## [Source]
--- Begin ---
Ob in der linksliberalen Olivenbaumkoalition oder in der Rechtsopposition, ob in den Reihen der Grünen oder denen der partikularistischen Union für Südtirol – daß den Kurden politisches Asyl oder zumindest eine langfristige Duldung gewährt werden muß, scheint in Italien Konsens zu sein. Und während in Deutschland immer wieder der Verdacht lanciert wird, Italien wolle die anlandenden Frauen, Kinder und Männer baldmöglichst nach Deutschland durchschleusen, schaffen mitfühlende Bürgermeister bereits Fakten. So haben etwa in Badolato Superiore über 20 Familien, insgesamt an die hundert Personen, durchaus nicht unkomfortable Häuser bezogen.

Die Einwohner des Kleinstädtchens in Kalabrien haben sie freundlich bis begeistert empfangen. Der Ort hatte noch vor 20 Jahren mehr als 7.000 Einwohner, durch die Emigration ist er auf gerade mal 600 geschrumpft. „Die können doch wieder Leben in die Stadt bringen“, sagt der Bürgermeister und hat ihnen auch gleich Arbeitsmöglichkeiten verschafft.

Daß Italien es mittlerweile ernst meint mit dem Angebot politischen Asyls und nicht nur Schaufensteraktionen plant, dürfte jenseits aller zu Recht kritisierten taktischen Manöver und politischen Schachzüge klar sein. Gut die Hälfte der inzwischen 820 den Behörden bekannten illegalen kurdischen Einwanderer haben bis jetzt politische Asyl beantragt. Und es wird ihnen ausnahmslos gewährt werden, so jedenfalls die Regierungsvorgabe – auch nach der massiven Kritik der Türkei an dieser Bereitschaft.
--- End ---
## [Short problem]
Retype the section of the source that opens with "Die Einwohner des" and closes with "an dieser Bereitschaft.".

## [Data shown]
--- Begin ---
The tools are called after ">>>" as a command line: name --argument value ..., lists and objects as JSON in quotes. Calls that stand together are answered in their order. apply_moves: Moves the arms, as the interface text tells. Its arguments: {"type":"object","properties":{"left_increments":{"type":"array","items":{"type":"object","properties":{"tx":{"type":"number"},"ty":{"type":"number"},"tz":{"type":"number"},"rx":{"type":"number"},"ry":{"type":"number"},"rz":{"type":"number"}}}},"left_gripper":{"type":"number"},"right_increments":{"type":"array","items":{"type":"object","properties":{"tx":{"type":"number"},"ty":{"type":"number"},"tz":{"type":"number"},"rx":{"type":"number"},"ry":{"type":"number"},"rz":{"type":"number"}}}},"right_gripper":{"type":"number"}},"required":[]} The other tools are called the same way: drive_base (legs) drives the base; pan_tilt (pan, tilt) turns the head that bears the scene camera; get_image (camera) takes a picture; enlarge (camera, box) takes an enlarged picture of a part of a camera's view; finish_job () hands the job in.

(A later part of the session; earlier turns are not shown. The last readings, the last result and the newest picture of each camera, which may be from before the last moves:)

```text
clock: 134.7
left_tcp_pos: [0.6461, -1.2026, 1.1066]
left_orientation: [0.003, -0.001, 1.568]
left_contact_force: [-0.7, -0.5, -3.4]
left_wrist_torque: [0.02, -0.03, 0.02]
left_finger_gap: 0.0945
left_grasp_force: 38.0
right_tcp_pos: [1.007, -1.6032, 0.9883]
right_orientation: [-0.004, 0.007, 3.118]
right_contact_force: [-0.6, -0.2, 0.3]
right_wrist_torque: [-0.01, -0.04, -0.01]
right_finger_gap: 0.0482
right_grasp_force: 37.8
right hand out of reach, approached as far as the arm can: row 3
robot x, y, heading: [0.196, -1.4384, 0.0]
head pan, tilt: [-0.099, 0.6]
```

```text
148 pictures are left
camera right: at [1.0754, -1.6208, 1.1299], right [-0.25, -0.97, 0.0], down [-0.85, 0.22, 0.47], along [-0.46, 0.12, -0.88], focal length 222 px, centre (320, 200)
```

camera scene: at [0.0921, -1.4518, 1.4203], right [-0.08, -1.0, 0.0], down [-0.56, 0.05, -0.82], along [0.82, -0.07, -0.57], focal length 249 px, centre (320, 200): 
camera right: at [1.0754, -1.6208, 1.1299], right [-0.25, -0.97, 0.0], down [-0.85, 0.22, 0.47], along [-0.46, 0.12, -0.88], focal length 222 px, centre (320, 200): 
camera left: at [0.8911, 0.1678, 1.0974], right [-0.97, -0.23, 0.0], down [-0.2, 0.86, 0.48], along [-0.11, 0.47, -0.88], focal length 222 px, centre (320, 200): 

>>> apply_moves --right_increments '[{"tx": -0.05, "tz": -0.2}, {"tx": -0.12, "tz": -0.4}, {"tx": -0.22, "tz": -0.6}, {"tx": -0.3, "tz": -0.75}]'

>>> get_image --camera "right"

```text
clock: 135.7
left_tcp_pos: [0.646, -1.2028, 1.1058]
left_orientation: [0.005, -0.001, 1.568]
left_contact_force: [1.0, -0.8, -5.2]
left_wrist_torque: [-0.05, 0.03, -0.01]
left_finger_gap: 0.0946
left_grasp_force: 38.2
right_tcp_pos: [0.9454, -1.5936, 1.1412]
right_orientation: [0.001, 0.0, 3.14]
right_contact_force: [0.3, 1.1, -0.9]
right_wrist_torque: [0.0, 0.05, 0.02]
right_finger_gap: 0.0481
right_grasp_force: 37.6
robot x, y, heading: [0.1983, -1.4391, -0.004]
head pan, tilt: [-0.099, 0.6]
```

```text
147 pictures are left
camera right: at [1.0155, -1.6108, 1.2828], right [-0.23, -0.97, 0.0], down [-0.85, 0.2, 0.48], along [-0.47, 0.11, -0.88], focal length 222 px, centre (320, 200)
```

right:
--- End ---
## [Answer to the exercise]
Die Einwohner des Kleinstädtchens in Kalabrien haben sie freundlich bis begeistert empfangen. Der Ort hatte noch vor 20 Jahren mehr als 7.000 Einwohner, durch die Emigration ist er auf gerade mal 600 geschrumpft. „Die können doch wieder Leben in die Stadt bringen“, sagt der Bürgermeister und hat ihnen auch gleich Arbeitsmöglichkeiten verschafft.

Daß Italien es mittlerweile ernst meint mit dem Angebot politischen Asyls und nicht nur Schaufensteraktionen plant, dürfte jenseits aller zu Recht kritisierten taktischen Manöver und politischen Schachzüge klar sein. Gut die Hälfte der inzwischen 820 den Behörden bekannten illegalen kurdischen Einwanderer haben bis jetzt politische Asyl beantragt. Und es wird ihnen ausnahmslos gewährt werden, so jedenfalls die Regierungsvorgabe – auch nach der massiven Kritik der Türkei an dieser Bereitschaft.